London–The U.S.’s three-year streak of increasing gold jewelry demand came to an end in the third quarter, according to the World Gold Council’s latest Gold Demand Trends report.
The United States saw gold jewelry demand decrease by 1 percent year-over-year in the third quarter 2016 to 26.2 tons, marking the first decline in three years.
This is notable since the first half of 2016 saw the strongest jewelry demand in seven years as the U.S. continued a slow-but-steady recovery in the wake of the financial crisis.
Year-to-date, consumer demand of 74.6 tons is on a par with last year, the WGC said.
The council said that jewelry imports subsided during the quarter as inventory levels across the supply chain are at healthy levels.

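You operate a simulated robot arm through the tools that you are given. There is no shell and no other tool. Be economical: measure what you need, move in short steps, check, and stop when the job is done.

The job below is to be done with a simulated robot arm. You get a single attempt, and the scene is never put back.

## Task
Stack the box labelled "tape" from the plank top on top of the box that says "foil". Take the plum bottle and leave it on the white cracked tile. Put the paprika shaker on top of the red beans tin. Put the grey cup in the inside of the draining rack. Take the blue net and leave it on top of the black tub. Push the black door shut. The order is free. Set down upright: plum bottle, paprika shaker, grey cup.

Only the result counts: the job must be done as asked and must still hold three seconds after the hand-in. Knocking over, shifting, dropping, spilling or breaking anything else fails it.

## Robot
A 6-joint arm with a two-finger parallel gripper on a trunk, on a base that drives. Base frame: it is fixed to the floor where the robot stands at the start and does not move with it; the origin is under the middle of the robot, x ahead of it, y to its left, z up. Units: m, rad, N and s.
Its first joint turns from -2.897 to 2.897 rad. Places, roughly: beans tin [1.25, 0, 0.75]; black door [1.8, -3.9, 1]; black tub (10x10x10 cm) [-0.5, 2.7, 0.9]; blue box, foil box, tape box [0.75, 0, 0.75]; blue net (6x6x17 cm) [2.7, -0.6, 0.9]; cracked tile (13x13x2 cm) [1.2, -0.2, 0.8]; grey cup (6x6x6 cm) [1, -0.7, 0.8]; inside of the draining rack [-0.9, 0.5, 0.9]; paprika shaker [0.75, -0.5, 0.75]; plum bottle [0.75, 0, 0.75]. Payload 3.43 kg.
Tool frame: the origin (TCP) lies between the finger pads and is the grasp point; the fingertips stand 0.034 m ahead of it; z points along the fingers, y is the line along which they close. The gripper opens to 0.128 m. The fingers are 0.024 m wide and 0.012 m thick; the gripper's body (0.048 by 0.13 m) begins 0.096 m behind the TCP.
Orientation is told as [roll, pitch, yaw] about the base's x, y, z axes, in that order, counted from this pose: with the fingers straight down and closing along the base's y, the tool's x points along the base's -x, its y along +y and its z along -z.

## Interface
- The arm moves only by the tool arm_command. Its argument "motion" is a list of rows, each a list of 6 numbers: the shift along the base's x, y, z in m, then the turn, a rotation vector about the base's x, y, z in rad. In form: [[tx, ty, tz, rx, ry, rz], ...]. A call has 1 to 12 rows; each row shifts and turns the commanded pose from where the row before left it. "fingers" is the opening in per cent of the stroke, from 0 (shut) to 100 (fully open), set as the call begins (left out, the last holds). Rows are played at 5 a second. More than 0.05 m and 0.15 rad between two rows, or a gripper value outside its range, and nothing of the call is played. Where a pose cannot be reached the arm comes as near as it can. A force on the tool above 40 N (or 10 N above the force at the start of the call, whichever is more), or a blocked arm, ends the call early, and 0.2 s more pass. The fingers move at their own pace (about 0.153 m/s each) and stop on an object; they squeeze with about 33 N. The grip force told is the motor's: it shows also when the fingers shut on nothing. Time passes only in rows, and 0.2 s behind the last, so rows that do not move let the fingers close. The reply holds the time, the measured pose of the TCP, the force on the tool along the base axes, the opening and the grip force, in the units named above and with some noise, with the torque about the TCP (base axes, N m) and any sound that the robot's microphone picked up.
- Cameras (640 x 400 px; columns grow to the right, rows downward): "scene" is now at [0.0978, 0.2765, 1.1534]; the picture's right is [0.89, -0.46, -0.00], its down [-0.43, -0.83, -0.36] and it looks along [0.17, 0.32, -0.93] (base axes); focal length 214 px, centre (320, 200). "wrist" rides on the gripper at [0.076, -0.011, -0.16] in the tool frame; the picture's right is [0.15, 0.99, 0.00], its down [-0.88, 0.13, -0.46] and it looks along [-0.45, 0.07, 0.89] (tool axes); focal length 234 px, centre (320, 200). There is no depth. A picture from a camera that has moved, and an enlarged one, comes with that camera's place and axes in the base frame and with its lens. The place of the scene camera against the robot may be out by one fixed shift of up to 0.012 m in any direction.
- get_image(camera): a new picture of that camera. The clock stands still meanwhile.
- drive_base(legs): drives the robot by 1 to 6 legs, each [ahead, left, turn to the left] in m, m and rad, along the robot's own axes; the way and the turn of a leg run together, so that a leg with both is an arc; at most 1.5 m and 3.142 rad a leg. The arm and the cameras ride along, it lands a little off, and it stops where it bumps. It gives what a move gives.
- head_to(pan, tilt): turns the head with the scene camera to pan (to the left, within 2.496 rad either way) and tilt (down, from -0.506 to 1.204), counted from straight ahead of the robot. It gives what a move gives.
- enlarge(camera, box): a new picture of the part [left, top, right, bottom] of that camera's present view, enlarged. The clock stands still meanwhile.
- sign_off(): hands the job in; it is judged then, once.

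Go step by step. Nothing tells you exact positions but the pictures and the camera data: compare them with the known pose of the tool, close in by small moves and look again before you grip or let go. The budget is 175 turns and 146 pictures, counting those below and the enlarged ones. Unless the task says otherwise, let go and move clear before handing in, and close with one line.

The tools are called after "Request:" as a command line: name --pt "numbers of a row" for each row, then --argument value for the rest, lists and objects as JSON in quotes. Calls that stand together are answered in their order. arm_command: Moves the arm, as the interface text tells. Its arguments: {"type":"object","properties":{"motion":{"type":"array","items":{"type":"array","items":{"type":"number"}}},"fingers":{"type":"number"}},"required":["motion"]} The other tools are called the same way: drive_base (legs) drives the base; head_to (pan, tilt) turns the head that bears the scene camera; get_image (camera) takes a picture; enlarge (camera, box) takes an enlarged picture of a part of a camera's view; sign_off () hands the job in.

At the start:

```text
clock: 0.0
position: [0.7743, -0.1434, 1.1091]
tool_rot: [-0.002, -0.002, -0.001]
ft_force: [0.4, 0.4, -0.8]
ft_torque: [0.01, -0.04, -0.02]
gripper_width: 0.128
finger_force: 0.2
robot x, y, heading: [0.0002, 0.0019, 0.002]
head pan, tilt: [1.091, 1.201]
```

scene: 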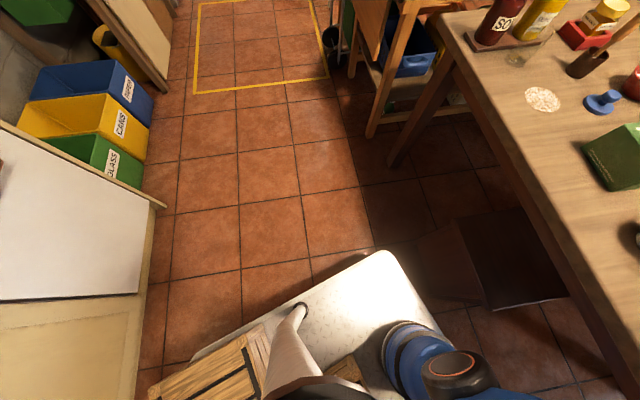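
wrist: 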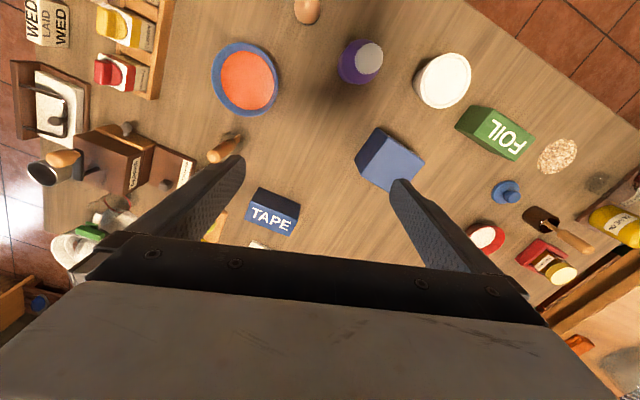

It also noted that the uncertainty surrounding the now-over presidential election was responsible for some of the weakness, but added that research also suggests that wealthy consumers have become more reluctant to spend amid concerns about the global economy.
Globally, gold demand was down 10 percent year-over-year in the three-month period on the high gold price, and gold jewelry specifically saw a 21 percent decrease, marking its biggest decline since Q2 2014. It was the lowest third quarter for jewelry demand since 2011.
Year-to-date, jewelry demand has declined 18 percent compared with the same period last year to 1,423.6 tons to mark the lowest Q1 to Q3 total since 2009.
With a few minor exceptions, the WGC reported a decrease in all its monitored consumer markets, with a 28 percent decline in India and a 22 percent decrease in China, the world’s two largest markets for gold, as well as a 35 percent decrease in the Middle East and 31 percent decline in Europe (year-over-year).
High prices were the cause of continued weakness in the jewelry sector, which has seen a “severely depressed” 2016 so far.
The council said that the fourth quarter should see a recovery, with the drop of the gold price in October and the approach of key buying and gifting seasons, but it doesn’t expect a “clear revival” as pressures remain, Chinese consumers are changing their tastes, consumer environments in Europe and the U.S. remain hesitant, and more.
U.S. Consumer Trends
The first half of 2016 saw the strongest level of jewelry demand in the nation for seven years as the market continued its slow economic recovery.
With that in mind, the WGC surveyed 2,000 females in the U.S. between the ages of 18 and 65 to discover the motives and behaviors of gold jewelry consumers.
The survey found that gold does still play an important role in the U.S. jewelry market, with almost two-thirds of respondents stating that they own gold jewelry and 11 percent indicating they intend to buy gold jewelry within the next 12 months.
It also found that 14-karat gold is dominant in the U.S. market.
Of the consumers who had bought gold jewelry within the past year, 46 percent bought 14 karat while 22 percent purchased 18 karat.
Meanwhile, branding does not seem to play a big role in gold jewelry purchases in the country, with 45 percent of consumers who had bought gold jewelry saying it was unbranded, compared with 29 percent and 35 percent for diamond and platinum jewelry, respectively.
This appears to be a trend in the market, the WGC said, as “multi-line retailers dominate, and have been gaining market share at the expense of specialty jewelry merchants, who have suffered severe sales shrinkage so far this year.”
Even though purchasing via the internet continues to be an important part of the industry, the in-store experience still is a crucial aspect as well: 55 percent of survey-takers saying they sought ideas at stores before making a purchase, followed by opinions and suggestions from friends and family.
For millennials, however, this was a little different–while they still used stores and friends and families, online blogs were the most popular part of deciding about a purchase.
Though the WGC found that the U.S. gold market still isn’t where it was 10 years ago, there appears to be plenty of latent demand in the U.S., where “share of mind” is greater than the actual “share of purchase.”
This latent demand is a positive thing for retailers, even though the WGC noted that it’s not easy to convert that directly to sales, especially as U.S. consumers think it is somewhat unaffordable and fine jewelry underperforms with the younger generations.
They will need to “tackle consumers’ price and affordability perceptions, for example, by continuing to develop and market pieces at lower price points, and by developing online strategies to engage more effectively with the younger generation.”